**Excerpt to read**

::::

WHITTAKER CHAMBERS died 50 years ago at the age of 60. Much in the world has changed since then. What might he think about world affairs today, were he still alive?

Before commenting, he would catch up on history with books like Tony Judt‘s Postwar. Another would be Timothy Snyder‘s Bloodlands, which accounts for millions of deaths during Chambers’ most active years. During the same period covered in Bloodlands, he wrote his first major piece for The New Masses, entered and defected from the Soviet underground, and worked at TIME magazine. Always an historian, he would crave hindsight into his own times. Such books would also help explain the demise of Great Illegals he knew and occasionally admired, including Alexander Ulanovsky, Ignatz Reiss, and Walter Krivitsky.

Today’s map of the world might shock him. He would see no Soviet Bloc. Yet quickly he would find Vladimir Putin‘s Russia very familiar. He might revisit his TIME essay on Yalta, “The Ghosts on the Roof.” This time, he would add the Bolsheviks to the Romanovs, as they admire Putin. Or he might renew efforts on his follow-on to Witness, a book called The Third Rome (never completed, though portions appear in the posthumous Cold Friday). To do so, he would have to face the rise of China. How ironic that this strategic nation—once overseen by Alger Hiss in the State Department’s Far Eastern Affairs section—has survived as the last great bastion of Communism. More ironic, China has turned to capitalism in the past few decades and come to rival America itself.

::::

**Exercise instructions**
a - Quote the excerpt to read word for word, starting at "WHITTAKER CHAMBERS died" and ending with "he still alive?".
b - Pick up the excerpt to read at the point where it stops and go on.

::::

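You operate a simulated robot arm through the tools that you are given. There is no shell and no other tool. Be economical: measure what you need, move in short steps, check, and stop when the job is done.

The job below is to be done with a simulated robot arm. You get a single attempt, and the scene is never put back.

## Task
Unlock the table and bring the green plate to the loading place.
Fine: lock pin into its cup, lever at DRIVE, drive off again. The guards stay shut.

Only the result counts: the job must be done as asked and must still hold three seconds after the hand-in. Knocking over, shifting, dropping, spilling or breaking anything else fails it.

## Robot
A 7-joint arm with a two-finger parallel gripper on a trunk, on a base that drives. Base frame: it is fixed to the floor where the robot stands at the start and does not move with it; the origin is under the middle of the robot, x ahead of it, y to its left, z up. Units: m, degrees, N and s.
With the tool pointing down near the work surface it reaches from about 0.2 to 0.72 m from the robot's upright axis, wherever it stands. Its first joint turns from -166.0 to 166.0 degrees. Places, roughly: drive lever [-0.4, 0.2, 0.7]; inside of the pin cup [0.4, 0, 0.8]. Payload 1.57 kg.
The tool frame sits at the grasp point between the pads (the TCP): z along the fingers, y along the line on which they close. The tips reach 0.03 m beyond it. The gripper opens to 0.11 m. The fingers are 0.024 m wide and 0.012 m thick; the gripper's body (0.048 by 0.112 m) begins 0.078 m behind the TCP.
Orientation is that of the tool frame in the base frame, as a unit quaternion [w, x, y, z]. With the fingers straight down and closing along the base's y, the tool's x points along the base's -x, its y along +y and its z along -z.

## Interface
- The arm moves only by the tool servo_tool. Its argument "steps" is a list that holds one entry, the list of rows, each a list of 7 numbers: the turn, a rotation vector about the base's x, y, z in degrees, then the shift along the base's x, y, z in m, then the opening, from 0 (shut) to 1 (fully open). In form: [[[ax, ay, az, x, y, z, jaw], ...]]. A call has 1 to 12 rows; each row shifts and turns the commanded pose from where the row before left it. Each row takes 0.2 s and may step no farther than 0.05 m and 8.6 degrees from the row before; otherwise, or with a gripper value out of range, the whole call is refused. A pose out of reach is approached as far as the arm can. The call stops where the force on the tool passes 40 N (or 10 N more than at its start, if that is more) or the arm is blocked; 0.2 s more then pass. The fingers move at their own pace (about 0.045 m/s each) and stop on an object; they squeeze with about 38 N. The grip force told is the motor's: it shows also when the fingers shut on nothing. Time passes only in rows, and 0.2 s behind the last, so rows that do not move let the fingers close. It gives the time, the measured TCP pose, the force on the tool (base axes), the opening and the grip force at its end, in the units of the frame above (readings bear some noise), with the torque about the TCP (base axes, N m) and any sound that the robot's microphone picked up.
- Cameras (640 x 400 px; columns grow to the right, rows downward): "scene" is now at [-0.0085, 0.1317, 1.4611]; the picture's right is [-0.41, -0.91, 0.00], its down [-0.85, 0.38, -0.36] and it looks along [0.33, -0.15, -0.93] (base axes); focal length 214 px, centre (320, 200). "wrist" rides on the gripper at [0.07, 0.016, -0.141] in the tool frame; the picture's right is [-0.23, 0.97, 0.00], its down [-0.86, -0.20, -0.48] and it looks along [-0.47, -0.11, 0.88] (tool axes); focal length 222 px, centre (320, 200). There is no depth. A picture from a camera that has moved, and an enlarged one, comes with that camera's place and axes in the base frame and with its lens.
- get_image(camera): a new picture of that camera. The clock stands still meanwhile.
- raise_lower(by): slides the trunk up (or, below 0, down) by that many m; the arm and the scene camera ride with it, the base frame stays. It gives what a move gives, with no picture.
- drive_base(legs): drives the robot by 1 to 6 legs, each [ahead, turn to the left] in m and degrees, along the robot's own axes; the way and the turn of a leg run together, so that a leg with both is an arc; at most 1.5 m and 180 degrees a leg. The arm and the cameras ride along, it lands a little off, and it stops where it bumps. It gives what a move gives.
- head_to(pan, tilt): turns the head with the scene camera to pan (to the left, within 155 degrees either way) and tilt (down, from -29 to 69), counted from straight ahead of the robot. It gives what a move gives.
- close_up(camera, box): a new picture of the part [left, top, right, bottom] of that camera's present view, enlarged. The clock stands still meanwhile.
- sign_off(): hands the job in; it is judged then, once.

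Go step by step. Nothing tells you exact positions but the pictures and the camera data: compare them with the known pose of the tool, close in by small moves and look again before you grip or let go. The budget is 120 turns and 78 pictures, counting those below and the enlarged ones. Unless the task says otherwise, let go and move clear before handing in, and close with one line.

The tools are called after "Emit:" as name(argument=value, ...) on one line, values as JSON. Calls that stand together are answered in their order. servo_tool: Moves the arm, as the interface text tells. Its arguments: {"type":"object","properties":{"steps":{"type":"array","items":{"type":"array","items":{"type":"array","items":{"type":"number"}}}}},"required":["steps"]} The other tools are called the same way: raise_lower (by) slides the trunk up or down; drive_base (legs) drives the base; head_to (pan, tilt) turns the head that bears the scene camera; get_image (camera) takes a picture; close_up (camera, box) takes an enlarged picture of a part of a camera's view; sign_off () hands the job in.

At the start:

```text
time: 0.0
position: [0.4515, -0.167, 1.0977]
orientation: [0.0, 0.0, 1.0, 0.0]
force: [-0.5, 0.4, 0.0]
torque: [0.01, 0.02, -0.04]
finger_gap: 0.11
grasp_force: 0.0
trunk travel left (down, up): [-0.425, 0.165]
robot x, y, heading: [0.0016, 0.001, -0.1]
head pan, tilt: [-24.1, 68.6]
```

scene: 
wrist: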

::::

**Response list**
a -
WHITTAKER CHAMBERS died 50 years ago at the age of 60. Much in the world has changed since then. What might he think about world affairs today, were he still alive?

b -
He wrote in Witness: “I know that I am leaving the winning side for the losing side, but it is better to die on the losing side than to live under Communism.” Today, with Soviet Communism dead and Chinese Communism alive but capitalist, would he conclude that the Chinese have also chosen the losing side?

Our Information Age would probably have limited interest for him—mostly in greater access to books. (Both his children remain avowed Luddites and live in quiet, remote places.) He might enjoy watching Ninotchka again on the small screen, with its many layered meanings that started in his own home: his wife’s family came from Old Russia. However, he would studiously avoid Facebook and Twitter as only so much navel-gazing. (He may have sang like a bird when naming names before HUAC, but he probably could not bring himself to “tweet.”) Besides, to whom would he talk? All the “young men” who knew him in his later years are now dead, too: Henry Grunwald from TIME, Ralph de Toledano from Newsweek, Bill Buckley from National Review. (Veterans like Jeffrey Hart and Garry Wills came after him at NR.)

Changes in the world beyond the West might overwhelm him. So many new nations; so many realignments! Yet today’s map might also remind him of August 1914. No surprise would come from the decline of American empire (the “losing side.”)

Like any euro-centrist of his day, however, catching up with the “Rest of World” might escape him. For instance, his National Review article “Soviet Strategy in the Middle East” (October 26, 1957) speaks only of Anti-Colonialism (in regional terms of “Arab Nationalism”). What would he make of the Islamic aberration that has become “the basis” (a literal translation of al-Qa’ida) of strong anti-Western cultural reaction in this new millennium?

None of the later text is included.